The answer is a single number: how many lines hold the string "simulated".

Dataset section →
------------------------------------

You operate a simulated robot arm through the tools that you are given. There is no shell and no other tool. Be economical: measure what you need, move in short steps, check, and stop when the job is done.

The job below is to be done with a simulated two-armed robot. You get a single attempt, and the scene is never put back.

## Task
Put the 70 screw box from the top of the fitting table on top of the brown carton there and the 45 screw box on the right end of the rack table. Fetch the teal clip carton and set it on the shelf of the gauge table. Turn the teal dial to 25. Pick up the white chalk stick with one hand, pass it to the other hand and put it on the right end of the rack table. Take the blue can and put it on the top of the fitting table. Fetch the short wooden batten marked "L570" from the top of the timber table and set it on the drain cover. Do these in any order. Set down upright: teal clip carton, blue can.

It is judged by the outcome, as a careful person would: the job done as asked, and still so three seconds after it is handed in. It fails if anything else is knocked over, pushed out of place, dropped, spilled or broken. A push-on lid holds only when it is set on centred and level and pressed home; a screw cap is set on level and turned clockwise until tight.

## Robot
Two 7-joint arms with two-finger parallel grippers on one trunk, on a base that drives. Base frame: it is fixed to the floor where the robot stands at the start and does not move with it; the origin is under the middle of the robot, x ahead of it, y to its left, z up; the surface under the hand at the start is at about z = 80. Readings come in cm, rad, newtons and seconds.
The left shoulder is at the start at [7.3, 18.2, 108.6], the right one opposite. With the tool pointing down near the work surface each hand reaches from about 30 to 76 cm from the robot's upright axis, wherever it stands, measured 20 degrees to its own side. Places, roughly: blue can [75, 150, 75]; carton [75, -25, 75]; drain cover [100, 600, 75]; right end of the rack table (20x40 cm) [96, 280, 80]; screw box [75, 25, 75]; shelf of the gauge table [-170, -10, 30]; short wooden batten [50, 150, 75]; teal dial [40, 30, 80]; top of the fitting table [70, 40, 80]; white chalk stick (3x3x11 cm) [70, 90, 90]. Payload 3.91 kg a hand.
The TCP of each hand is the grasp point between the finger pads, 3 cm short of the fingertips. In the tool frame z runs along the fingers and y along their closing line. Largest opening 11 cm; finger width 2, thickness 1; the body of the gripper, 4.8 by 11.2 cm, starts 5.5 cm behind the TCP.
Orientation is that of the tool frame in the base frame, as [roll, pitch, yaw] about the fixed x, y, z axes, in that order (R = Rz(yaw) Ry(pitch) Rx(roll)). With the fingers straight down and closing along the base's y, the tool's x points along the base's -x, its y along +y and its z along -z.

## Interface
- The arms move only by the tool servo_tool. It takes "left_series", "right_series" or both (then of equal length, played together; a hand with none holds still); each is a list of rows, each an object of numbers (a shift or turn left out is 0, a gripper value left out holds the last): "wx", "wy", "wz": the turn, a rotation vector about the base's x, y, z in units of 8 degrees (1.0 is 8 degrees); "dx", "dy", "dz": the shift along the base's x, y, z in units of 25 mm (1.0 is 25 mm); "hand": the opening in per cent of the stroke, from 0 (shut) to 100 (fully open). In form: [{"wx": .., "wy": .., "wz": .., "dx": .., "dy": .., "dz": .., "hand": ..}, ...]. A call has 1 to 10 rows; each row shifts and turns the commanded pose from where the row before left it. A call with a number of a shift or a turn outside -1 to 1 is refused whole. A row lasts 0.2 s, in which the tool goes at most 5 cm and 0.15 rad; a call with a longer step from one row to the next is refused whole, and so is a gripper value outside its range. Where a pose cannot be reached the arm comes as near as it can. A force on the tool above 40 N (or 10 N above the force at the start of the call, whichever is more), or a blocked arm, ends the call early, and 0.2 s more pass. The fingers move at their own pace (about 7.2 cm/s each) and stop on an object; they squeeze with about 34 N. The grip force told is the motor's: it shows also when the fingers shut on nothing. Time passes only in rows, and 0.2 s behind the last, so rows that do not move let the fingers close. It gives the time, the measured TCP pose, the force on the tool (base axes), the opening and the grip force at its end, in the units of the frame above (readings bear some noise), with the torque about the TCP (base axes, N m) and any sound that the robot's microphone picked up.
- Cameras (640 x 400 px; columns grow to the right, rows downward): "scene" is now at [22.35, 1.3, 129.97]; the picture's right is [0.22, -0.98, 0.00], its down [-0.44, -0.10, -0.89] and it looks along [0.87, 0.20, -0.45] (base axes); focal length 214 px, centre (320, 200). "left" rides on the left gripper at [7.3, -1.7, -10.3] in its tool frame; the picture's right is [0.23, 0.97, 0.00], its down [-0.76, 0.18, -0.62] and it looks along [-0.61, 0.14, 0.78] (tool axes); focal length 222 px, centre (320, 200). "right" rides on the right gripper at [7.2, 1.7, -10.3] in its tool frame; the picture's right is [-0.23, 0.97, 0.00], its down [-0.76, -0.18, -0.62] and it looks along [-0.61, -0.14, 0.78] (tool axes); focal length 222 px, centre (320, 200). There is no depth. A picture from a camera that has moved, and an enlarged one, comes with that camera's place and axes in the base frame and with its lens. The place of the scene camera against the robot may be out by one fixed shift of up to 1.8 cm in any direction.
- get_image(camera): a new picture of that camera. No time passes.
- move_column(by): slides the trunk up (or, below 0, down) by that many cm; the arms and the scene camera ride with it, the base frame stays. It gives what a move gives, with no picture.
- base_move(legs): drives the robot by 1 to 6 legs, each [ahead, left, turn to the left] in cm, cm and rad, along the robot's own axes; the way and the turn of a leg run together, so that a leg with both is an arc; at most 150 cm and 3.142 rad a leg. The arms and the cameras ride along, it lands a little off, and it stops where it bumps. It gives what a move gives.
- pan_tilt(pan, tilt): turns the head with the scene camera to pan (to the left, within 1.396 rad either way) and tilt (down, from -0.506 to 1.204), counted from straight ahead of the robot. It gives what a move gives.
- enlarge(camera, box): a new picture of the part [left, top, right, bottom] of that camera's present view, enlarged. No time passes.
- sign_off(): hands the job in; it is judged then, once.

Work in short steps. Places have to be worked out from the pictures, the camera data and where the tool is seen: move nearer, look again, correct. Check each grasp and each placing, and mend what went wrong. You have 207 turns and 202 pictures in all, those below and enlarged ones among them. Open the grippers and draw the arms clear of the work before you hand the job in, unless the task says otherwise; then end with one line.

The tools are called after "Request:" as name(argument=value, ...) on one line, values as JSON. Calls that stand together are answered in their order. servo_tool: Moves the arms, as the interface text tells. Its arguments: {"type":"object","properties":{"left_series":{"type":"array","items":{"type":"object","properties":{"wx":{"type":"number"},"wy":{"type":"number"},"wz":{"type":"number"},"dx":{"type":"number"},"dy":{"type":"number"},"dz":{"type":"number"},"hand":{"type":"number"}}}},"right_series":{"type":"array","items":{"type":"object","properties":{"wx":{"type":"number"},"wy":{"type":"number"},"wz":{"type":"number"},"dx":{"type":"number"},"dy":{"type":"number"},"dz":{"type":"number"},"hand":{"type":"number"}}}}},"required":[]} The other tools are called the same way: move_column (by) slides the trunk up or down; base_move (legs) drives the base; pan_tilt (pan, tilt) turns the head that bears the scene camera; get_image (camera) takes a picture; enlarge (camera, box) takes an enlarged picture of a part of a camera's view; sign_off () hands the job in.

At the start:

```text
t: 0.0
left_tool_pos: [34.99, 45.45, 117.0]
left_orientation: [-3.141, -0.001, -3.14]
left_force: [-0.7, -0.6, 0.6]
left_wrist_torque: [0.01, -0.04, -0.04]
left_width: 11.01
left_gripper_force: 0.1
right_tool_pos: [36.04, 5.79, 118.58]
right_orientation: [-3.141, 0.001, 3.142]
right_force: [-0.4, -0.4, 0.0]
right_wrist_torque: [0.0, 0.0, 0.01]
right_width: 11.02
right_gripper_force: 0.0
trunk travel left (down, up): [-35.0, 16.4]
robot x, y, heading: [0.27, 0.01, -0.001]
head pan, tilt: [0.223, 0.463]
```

------------------------------------

Task result → 2